::: TEXT SECTION :::
Finally, after much deliberation, Uncut is proud to announce that Fleet Foxes have scooped our first ever Uncut Music Award!

The Seattle quintet’s eponymous debut album beat off competition from a shortlist which included Mercury Music Prize winners Elbow and Radiohead, as well as your, the readers, choice of Drive-By Truckers for the “most rewarding and inspiring album” of the past 12 months.

Fleet Foxes were unanimously hailed by a panel of industry judges which included broadcaster Mark Radcliffe and ex EMI chief executive Tony Wadsworth, at a judging session in November to choose the overall winner from eight shortlisted albums.

The band’s singer Robin Pecknold told Uncut: “It’s awesome. It’s crazy, I never expected to be in contention for this kind of thing. It makes us want to step up our game. I see it as you throwing down the gauntlet – now we have to live up to it. Obviously prizes are not something you should think about or hope for when you’re making music. I hope our next album isn’t like an awards grab, like the equivalent of a Clint Eastwood movie, y’know, Oscar bait. If we set out to try and win album of the year, we’ll end up sounding like Coldplay or something.”
::: RECORDS SUPPLIED :::
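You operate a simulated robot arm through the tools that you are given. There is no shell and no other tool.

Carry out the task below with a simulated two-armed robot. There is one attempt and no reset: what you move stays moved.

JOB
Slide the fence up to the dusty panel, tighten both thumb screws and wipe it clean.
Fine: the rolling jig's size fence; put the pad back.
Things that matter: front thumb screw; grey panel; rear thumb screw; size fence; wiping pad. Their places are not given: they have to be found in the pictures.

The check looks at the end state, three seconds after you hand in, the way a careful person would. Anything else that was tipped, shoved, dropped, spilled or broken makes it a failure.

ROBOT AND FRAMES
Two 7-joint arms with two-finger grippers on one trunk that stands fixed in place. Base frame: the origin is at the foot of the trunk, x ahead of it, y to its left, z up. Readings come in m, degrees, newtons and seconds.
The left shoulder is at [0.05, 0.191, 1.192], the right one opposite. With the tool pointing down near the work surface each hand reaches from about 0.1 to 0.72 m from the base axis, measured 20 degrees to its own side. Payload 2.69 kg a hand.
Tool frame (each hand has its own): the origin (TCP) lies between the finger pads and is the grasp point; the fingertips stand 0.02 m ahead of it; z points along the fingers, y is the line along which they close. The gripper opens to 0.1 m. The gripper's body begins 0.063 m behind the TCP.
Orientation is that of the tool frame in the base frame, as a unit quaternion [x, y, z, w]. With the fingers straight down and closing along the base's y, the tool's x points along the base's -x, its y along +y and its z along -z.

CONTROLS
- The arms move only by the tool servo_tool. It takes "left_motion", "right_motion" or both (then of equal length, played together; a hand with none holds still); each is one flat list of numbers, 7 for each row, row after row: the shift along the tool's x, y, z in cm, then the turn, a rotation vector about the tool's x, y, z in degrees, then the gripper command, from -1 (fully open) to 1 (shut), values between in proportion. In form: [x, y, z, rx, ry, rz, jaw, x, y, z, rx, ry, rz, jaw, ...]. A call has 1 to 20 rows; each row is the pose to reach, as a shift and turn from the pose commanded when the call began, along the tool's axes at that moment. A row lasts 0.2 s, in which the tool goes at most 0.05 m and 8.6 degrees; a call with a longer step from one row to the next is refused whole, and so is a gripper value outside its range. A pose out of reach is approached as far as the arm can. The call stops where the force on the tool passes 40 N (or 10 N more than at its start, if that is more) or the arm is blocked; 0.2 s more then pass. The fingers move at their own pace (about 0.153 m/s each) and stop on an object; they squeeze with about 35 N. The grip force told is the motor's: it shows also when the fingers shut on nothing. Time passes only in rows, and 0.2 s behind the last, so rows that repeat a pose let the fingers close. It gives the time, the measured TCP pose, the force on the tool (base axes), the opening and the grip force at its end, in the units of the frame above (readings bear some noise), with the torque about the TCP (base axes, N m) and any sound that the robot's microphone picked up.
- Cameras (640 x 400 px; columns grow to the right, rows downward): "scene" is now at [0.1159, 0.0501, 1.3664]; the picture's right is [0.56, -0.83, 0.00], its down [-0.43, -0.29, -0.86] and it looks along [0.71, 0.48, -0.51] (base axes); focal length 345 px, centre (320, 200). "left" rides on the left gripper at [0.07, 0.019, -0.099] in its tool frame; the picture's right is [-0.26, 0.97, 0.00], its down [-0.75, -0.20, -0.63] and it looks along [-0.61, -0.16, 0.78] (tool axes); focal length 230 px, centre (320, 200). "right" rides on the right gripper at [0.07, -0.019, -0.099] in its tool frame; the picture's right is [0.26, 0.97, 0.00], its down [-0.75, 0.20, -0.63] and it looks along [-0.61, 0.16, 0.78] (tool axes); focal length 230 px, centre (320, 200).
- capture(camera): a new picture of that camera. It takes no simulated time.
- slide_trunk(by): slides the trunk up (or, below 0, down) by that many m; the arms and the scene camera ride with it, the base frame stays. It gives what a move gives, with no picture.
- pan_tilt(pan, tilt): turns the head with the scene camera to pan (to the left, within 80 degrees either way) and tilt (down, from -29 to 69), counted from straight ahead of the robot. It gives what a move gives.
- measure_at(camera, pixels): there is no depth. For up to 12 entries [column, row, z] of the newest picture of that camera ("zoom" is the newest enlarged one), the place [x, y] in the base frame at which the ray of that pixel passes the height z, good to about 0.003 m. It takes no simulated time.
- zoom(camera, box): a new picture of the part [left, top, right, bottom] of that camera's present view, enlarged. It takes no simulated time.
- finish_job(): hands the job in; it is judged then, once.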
:::
::: RECORDS SUPPLIED :::
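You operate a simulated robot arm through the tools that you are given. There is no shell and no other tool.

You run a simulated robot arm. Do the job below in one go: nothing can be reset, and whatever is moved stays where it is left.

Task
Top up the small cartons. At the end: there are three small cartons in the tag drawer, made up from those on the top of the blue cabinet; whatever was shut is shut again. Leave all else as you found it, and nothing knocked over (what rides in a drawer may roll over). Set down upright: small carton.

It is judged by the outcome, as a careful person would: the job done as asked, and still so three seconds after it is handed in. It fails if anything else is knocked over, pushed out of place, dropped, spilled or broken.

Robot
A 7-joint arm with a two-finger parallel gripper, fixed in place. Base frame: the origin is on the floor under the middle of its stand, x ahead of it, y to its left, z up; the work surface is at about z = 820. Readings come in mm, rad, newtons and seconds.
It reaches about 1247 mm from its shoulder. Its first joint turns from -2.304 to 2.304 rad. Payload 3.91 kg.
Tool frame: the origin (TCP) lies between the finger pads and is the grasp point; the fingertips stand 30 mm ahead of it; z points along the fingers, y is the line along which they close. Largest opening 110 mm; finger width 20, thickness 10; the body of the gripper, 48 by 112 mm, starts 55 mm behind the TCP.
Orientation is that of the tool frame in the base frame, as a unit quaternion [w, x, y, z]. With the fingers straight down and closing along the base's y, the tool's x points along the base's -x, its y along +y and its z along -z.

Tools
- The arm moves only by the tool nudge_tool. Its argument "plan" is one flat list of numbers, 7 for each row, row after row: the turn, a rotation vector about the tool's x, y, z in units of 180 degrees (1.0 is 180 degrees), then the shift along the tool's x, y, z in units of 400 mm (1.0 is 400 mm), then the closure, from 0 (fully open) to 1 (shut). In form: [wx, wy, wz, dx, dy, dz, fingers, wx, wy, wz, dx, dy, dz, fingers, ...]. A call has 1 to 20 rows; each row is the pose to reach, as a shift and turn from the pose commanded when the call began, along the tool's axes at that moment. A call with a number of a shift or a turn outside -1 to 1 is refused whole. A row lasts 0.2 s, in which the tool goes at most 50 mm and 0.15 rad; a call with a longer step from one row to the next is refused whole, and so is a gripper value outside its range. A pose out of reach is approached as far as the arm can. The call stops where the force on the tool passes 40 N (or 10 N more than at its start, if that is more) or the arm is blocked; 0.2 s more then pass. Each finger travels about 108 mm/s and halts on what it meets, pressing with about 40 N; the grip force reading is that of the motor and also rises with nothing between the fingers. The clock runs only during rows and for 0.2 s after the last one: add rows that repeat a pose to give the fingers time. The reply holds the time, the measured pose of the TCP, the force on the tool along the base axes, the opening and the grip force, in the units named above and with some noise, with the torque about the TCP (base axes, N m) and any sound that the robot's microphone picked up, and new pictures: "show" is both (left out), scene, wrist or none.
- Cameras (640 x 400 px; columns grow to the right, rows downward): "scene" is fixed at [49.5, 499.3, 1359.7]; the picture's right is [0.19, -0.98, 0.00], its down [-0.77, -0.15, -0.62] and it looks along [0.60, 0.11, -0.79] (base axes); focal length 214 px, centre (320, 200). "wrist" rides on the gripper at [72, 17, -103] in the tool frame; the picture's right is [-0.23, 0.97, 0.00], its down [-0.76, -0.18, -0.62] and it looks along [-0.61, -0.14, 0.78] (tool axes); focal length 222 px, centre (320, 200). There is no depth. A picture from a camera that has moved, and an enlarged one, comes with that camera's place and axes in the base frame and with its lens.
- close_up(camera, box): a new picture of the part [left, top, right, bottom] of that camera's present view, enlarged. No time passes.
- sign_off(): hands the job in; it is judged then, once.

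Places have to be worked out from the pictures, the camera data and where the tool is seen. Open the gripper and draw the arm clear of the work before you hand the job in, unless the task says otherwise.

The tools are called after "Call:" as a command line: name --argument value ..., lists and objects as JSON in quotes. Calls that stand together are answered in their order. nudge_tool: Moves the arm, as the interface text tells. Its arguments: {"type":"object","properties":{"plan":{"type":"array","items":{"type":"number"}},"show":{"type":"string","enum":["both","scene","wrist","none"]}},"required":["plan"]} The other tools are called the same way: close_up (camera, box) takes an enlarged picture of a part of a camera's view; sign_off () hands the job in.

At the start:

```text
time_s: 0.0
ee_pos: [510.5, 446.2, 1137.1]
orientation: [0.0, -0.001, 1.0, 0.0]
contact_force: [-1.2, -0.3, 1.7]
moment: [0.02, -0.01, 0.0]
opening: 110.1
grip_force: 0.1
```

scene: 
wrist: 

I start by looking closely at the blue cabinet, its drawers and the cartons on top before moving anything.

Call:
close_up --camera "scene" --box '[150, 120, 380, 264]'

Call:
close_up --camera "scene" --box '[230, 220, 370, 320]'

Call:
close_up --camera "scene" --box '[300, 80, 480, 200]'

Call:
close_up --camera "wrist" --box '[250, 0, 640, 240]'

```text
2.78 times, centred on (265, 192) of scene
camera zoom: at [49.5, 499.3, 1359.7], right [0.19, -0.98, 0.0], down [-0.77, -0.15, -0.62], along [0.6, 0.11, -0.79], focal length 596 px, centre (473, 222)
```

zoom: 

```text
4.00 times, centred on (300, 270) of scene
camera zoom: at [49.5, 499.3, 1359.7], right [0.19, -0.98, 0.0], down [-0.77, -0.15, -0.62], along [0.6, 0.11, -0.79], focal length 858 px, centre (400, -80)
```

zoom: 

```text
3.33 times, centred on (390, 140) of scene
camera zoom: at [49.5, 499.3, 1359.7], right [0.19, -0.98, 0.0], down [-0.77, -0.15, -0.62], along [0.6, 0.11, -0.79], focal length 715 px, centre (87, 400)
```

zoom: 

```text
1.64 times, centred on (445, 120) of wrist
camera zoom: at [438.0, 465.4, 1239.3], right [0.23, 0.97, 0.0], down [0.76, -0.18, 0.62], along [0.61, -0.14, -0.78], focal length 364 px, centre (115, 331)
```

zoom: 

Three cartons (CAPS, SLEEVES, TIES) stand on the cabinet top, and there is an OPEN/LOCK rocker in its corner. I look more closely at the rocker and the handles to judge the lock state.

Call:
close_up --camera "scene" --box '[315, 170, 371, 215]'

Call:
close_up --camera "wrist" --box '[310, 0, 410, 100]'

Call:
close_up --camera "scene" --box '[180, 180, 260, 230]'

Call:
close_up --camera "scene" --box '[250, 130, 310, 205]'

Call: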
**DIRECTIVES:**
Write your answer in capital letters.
:::
**DIRECTIVES:**
#1 Write out the text section from "Finally, after much" to "past 12 months.", both included.
#2 Continue the text section from where it stops.

**EXPECTED RESULTS:**
#1
Finally, after much deliberation, Uncut is proud to announce that Fleet Foxes have scooped our first ever Uncut Music Award!

The Seattle quintet’s eponymous debut album beat off competition from a shortlist which included Mercury Music Prize winners Elbow and Radiohead, as well as your, the readers, choice of Drive-By Truckers for the “most rewarding and inspiring album” of the past 12 months.

#2
Mark Radcliffe said of the Fleet Foxes album: “I think it’s an extraordinary piece of work, and a worthy first winner of the prize. It’s a beautiful vocal creation, a record that seems to have echoes of all kinds of indigenous American music, but also African music and even medieval strains. All the songs on the album are absolutely brilliant, and it just has a magical, ethereal quality.”

Over the next fortnight Uncut will be posting blow-by-blow transcripts of the ‘discussions’ which took place behind closed doors at the judging session this month. Find out what’s really questioned when albums go up for a prize. We will be posting what was said about each of the shortlisted albums at the Uncut Music Award blog here, starting today (November 12).

The full shortlist, in alphabetical order, was:

1. BON IVER – For Emma, Forever Ago (4AD)

2. DRIVE BY TRUCKERS – Brighter Than Creation’s Dark (New West)

3. ELBOW – The Seldom-Seen Kid (Fiction)

4. THE FELICE BROTHERS – The Felice Brothers (Loose)

5. FLEET FOXES – Fleet Foxes (Bella Union)

6. THE RACONTEURS – Consolers Of The Lonely (XL)

7. RADIOHEAD – In Rainbows (XL)

8. VAMPIRE WEEKEND – Vampire Weekend (XL)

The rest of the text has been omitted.